AIM >> From the line containing "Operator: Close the" down to the last line, set down each line exactly as it is, and nothing more. Leave the pictures out.

INFORMATION SHOWN >>
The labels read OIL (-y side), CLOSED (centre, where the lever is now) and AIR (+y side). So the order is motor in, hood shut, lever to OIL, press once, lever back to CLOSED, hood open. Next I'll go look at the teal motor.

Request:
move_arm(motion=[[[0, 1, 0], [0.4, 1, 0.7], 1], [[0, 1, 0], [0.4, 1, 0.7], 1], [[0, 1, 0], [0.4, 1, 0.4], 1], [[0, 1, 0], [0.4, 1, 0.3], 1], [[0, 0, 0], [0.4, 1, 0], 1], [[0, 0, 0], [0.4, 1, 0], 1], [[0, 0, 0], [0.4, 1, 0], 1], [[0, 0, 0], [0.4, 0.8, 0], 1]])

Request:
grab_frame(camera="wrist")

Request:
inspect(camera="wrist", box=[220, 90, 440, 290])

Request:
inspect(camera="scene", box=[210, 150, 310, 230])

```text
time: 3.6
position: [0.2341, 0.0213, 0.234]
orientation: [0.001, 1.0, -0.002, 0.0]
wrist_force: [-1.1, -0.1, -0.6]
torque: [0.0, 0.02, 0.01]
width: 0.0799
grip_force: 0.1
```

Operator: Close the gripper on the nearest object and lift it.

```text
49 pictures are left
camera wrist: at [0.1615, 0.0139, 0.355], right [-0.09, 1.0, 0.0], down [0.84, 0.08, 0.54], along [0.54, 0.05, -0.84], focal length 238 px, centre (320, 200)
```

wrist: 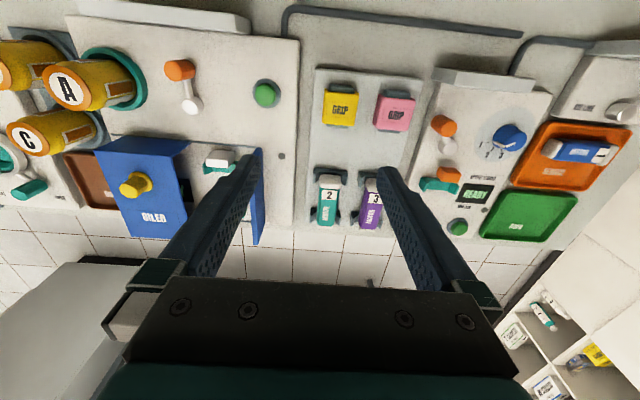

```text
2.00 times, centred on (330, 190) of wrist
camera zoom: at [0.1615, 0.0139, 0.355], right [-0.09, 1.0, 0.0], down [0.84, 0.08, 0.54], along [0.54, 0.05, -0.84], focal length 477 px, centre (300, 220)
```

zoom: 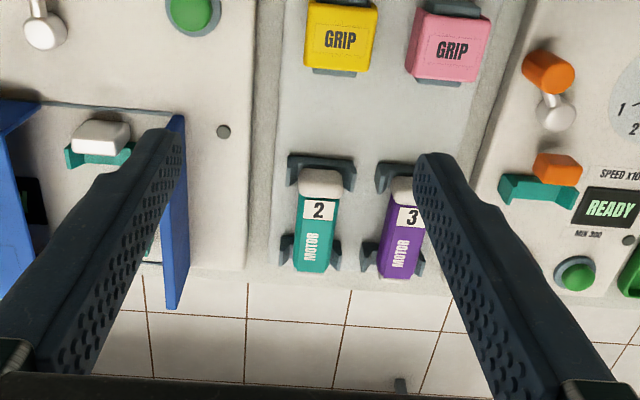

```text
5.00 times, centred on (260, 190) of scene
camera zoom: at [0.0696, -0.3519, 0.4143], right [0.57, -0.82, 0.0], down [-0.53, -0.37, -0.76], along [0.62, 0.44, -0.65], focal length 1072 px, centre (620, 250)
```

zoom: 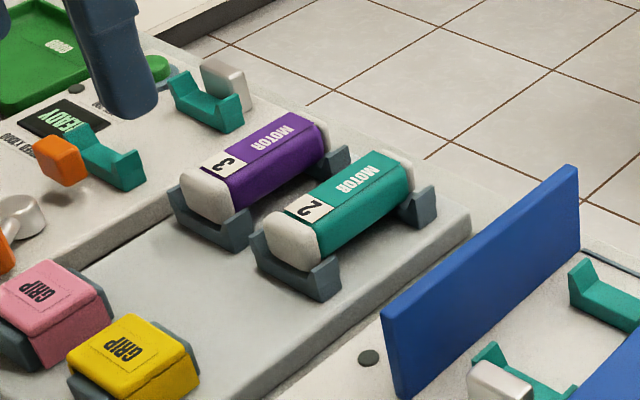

THE ANSWER >>
Operator: Close the gripper on the nearest object and lift it.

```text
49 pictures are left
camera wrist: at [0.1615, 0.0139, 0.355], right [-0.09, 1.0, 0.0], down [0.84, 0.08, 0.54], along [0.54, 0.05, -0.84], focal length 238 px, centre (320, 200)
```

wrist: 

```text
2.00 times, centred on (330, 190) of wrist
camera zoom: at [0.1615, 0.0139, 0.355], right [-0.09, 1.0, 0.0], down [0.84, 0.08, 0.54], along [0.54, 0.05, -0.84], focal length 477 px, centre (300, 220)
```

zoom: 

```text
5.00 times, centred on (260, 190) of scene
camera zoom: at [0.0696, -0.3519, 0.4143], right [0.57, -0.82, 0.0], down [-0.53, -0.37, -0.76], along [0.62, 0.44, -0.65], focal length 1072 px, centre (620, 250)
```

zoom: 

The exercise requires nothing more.